**Set exercise**
Using the data below, gather each line that includes the word "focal".
** Start of Task data **
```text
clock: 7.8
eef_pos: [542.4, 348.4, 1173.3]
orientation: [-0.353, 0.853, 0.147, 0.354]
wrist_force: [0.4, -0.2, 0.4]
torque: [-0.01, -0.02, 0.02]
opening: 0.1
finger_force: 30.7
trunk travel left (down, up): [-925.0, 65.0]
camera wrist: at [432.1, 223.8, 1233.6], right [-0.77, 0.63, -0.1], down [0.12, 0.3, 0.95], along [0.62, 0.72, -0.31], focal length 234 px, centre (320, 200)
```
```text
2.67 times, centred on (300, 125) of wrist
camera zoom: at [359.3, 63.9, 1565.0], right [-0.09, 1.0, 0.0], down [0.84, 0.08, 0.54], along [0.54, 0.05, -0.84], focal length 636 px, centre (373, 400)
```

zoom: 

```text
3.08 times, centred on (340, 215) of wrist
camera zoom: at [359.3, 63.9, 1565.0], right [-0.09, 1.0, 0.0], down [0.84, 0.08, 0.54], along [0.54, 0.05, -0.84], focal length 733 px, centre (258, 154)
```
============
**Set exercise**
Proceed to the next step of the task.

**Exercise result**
** End of Task data **
**Exercise result**
camera wrist: at [432.1, 223.8, 1233.6], right [-0.77, 0.63, -0.1], down [0.12, 0.3, 0.95], along [0.62, 0.72, -0.31], focal length 234 px, centre (320, 200)
camera zoom: at [359.3, 63.9, 1565.0], right [-0.09, 1.0, 0.0], down [0.84, 0.08, 0.54], along [0.54, 0.05, -0.84], focal length 636 px, centre (373, 400)
camera zoom: at [359.3, 63.9, 1565.0], right [-0.09, 1.0, 0.0], down [0.84, 0.08, 0.54], along [0.54, 0.05, -0.84], focal length 733 px, centre (258, 154)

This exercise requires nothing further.